Instituting resource allocation policies means continuous monitoring and fine-tuning to ensure their effectiveness and alignment with an organization's current goals and objectives. Cloud teams should work with business stakeholders to make necessary adjustments for optimization.
Use cloud cost optimization tools
Several tools are available to help manage cloud spending, such as AWS Cost Explorer, Microsoft Cost Management and Google Cloud Billing. These tools can provide insights into usage patterns and help companies identify areas where they can save costs.
The third-party cloud optimization tool market is burgeoning. When selecting a cloud cost optimization tool, work from documented requirements, and take the time to conduct a pilot project to test the tool's analysis and reporting.

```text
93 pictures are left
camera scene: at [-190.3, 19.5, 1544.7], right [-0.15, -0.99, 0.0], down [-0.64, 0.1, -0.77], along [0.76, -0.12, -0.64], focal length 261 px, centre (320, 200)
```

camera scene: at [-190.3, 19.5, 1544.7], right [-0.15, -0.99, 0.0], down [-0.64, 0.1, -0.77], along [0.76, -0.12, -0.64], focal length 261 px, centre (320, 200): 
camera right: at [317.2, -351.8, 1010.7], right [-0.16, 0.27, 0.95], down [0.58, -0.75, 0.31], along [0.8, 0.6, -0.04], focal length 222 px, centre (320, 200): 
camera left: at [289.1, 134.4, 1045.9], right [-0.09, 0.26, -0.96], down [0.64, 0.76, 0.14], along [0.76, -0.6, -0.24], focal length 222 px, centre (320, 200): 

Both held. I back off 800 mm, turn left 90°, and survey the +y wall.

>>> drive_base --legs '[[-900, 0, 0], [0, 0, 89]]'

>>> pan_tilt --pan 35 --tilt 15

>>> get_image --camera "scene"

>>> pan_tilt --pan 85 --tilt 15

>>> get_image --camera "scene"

Consider reserved instances
Reserved instances from the major providers offer a discount on cloud resource usage when organizations commit to using a specific number of resources for a certain period. While this option requires some upfront work and analysis, it can be crucial to an organization's overall cloud cost-saving strategy.
Adopt serverless architecture
Serverless computing enables organizations to pay only for the resources used when executing code, which eliminates the need to provision resources beforehand. This can lead to significant cost savings, as companies pay only for what they use.